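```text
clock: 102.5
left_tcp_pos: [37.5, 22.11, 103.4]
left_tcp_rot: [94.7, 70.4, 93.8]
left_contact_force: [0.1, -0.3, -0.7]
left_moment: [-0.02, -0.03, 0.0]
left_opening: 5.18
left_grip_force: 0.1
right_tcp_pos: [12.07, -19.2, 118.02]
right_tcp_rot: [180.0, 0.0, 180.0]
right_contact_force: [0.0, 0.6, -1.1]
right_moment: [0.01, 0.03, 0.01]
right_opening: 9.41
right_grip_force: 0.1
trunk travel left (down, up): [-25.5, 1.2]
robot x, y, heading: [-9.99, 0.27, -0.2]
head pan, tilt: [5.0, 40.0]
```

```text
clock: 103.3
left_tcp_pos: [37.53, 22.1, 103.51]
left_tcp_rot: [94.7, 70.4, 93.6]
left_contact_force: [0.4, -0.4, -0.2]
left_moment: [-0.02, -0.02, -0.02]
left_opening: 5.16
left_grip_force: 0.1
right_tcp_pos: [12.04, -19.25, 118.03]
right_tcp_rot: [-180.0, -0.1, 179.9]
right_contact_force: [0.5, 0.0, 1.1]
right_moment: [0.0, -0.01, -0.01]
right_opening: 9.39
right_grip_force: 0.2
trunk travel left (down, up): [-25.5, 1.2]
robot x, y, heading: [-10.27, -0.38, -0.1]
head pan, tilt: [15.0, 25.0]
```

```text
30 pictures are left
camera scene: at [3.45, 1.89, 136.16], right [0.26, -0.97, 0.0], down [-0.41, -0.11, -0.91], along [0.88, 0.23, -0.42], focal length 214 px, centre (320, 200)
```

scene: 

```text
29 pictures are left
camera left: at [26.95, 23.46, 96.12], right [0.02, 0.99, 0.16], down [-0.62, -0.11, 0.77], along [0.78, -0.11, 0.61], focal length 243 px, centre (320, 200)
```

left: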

### WRITTEN REQUEST
Copy the material above, line for line. Put each line that is not blank into a JSON list as a string.

### EXERCISE ANSWER
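[
  "```text",
  "clock: 102.5",
  "left_tcp_pos: [37.5, 22.11, 103.4]",
  "left_tcp_rot: [94.7, 70.4, 93.8]",
  "left_contact_force: [0.1, -0.3, -0.7]",
  "left_moment: [-0.02, -0.03, 0.0]",
  "left_opening: 5.18",
  "left_grip_force: 0.1",
  "right_tcp_pos: [12.07, -19.2, 118.02]",
  "right_tcp_rot: [180.0, 0.0, 180.0]",
  "right_contact_force: [0.0, 0.6, -1.1]",
  "right_moment: [0.01, 0.03, 0.01]",
  "right_opening: 9.41",
  "right_grip_force: 0.1",
  "trunk travel left (down, up): [-25.5, 1.2]",
  "robot x, y, heading: [-9.99, 0.27, -0.2]",
  "head pan, tilt: [5.0, 40.0]",
  "```",
  "```text",
  "clock: 103.3",
  "left_tcp_pos: [37.53, 22.1, 103.51]",
  "left_tcp_rot: [94.7, 70.4, 93.6]",
  "left_contact_force: [0.4, -0.4, -0.2]",
  "left_moment: [-0.02, -0.02, -0.02]",
  "left_opening: 5.16",
  "left_grip_force: 0.1",
  "right_tcp_pos: [12.04, -19.25, 118.03]",
  "right_tcp_rot: [-180.0, -0.1, 179.9]",
  "right_contact_force: [0.5, 0.0, 1.1]",
  "right_moment: [0.0, -0.01, -0.01]",
  "right_opening: 9.39",
  "right_grip_force: 0.2",
  "trunk travel left (down, up): [-25.5, 1.2]",
  "robot x, y, heading: [-10.27, -0.38, -0.1]",
  "head pan, tilt: [15.0, 25.0]",
  "```",
  "```text",
  "30 pictures are left",
  "camera scene: at [3.45, 1.89, 136.16], right [0.26, -0.97, 0.0], down [-0.41, -0.11, -0.91], along [0.88, 0.23, -0.42], focal length 214 px, centre (320, 200)",
  "```",
  "scene: ",
  "```text",
  "29 pictures are left",
  "camera left: at [26.95, 23.46, 96.12], right [0.02, 0.99, 0.16], down [-0.62, -0.11, 0.77], along [0.78, -0.11, 0.61], focal length 243 px, centre (320, 200)",
  "```",
  "left:"
]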